7.  Policies, Politics and Public Investment: How, Where and to Whom do Money and Water Flow at Local Level?

Presenters: Lotte Feuerstein, Programme Manager & Acting Executive Director, Water Integrity Network; Stephanie de Chassy, Head of Governance and Inequality Programming, Oxfam Great Britain
Moderator: Ann-Sofie Jespersen, Senior Governance Specialist
 
The aim of the session is to better understand the interplay between local politics, community needs and accountability mechanisms. Who makes financing decisions for infrastructure and service provision, how do they decide, and who benefits financially and in terms of better services.
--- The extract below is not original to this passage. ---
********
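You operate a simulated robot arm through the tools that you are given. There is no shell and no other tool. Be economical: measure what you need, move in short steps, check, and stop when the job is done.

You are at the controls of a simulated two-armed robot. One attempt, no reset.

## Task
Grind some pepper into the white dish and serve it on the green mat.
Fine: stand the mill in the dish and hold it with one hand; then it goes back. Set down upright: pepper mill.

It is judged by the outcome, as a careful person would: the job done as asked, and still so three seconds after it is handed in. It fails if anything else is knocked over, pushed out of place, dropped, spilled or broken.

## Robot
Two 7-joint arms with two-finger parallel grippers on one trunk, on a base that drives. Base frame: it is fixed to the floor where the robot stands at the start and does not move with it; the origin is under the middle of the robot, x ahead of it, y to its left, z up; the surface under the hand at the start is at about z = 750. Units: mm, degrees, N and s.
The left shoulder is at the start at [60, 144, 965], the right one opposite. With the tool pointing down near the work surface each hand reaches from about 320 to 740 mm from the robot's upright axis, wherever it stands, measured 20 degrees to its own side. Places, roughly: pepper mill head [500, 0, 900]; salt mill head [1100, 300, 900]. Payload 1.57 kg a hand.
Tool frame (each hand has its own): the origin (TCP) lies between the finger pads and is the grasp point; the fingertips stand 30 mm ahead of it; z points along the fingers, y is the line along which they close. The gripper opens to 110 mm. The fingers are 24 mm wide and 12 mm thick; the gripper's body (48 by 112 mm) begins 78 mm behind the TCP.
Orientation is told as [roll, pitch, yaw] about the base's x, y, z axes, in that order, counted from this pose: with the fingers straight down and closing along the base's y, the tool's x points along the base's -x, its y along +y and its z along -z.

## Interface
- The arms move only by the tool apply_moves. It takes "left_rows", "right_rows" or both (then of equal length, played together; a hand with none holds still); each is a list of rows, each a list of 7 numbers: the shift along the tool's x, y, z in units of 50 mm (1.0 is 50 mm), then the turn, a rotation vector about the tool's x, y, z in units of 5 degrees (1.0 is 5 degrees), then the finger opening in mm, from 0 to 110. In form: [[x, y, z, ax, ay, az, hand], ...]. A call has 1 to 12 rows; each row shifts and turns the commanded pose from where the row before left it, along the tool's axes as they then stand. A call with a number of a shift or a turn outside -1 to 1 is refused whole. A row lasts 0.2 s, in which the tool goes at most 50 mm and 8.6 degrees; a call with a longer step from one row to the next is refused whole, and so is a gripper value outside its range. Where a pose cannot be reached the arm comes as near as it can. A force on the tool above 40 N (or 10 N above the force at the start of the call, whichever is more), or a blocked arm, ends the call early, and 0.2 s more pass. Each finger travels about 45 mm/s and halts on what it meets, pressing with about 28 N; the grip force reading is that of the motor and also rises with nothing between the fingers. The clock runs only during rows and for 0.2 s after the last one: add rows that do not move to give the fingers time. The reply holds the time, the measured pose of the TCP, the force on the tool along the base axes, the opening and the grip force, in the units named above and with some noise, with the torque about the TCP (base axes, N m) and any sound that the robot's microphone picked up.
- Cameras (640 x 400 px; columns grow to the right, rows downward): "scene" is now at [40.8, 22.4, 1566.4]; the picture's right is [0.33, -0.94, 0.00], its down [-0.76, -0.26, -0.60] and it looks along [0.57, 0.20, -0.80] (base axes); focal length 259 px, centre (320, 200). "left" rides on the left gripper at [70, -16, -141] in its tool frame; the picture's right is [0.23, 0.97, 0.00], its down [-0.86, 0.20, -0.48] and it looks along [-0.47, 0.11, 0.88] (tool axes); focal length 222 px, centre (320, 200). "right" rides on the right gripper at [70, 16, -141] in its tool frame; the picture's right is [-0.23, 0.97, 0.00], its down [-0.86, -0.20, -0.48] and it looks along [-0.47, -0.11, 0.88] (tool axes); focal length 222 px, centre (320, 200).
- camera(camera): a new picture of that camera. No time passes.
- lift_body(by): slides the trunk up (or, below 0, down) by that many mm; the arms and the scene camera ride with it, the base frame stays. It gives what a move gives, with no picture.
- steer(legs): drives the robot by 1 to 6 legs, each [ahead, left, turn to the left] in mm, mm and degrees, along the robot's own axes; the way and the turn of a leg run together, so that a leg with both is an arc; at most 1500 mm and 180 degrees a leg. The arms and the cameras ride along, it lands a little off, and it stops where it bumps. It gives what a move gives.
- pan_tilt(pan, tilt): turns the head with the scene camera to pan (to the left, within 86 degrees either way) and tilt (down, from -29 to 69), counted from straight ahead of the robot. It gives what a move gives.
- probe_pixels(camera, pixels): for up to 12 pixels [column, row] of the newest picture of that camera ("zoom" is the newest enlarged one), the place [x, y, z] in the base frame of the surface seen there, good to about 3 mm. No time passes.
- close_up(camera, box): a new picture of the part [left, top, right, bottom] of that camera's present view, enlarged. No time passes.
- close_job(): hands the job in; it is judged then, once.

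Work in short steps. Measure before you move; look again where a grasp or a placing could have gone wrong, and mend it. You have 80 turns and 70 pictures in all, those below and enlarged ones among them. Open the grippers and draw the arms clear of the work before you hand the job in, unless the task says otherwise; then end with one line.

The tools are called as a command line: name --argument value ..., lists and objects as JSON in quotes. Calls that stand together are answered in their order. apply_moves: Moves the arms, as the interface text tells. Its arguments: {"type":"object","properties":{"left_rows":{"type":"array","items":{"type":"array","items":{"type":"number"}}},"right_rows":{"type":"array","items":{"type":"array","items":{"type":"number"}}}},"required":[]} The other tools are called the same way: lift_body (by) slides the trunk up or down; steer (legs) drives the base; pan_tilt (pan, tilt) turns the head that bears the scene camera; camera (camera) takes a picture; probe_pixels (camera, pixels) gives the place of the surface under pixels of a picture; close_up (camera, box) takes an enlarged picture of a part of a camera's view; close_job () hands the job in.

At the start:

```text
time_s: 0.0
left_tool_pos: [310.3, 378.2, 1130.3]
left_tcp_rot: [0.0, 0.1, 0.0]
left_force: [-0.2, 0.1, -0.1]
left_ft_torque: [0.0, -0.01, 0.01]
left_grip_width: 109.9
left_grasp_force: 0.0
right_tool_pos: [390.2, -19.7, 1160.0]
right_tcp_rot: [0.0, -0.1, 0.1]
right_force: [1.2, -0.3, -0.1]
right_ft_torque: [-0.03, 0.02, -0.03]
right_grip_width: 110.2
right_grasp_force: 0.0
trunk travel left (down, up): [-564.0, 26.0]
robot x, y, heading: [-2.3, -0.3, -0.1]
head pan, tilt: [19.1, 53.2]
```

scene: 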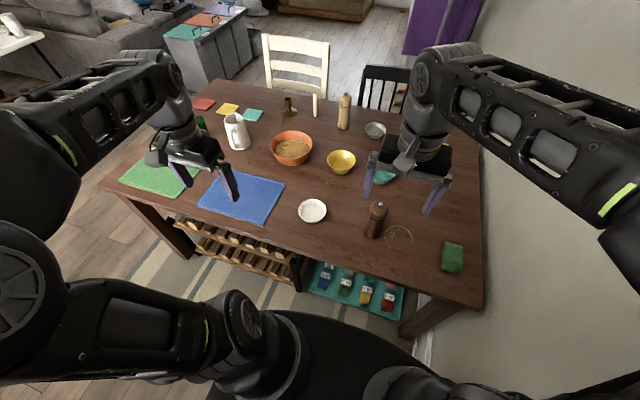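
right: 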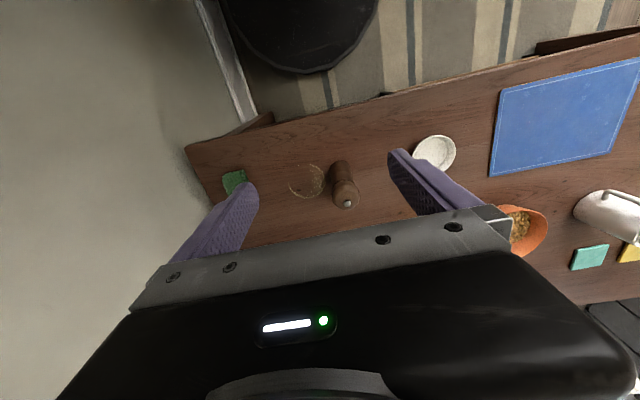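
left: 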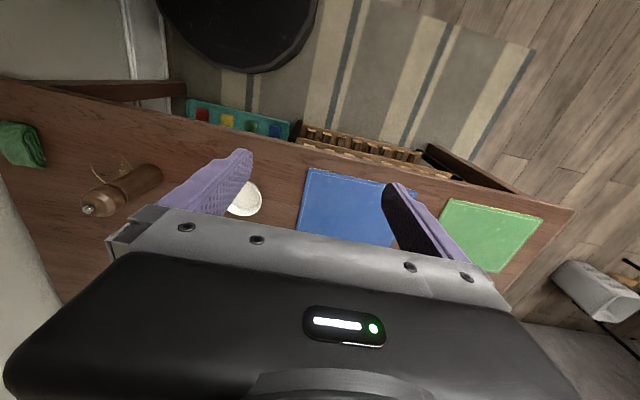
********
The session will be kicked off with evidence from five county case studies in Kenya which examine how the interfaces between the public finance and water service delivery systems work in theory and practice, and what accountability breakdowns and pathways emerge from that. In particular, the presentation will provide first-hand account of how participatory budgeting works and addresses community water needs in the different counties and what accountability issues and moral hazards arise around financing of (local) government owned water service providers. Based on experiences from their GPSA programme in Tajikistan, Oxfam will then illustrate how nurturing strong connections between users and a multi-stakeholders consumer advisory board increased willingness to pay for water and resulted in higher revenues for the water utility. They will also reflect on challenges of sustainability when there is a discrepancy between the ability of the government to maintain the systems and users' expectations. Based on these practical examples we will debate how civil society partners, WB and other institutional actors can creatively support people in following the money, activating genuine social accountability processes and navigating their political dimension, with the additional challenge to ensure inclusion and gender equality.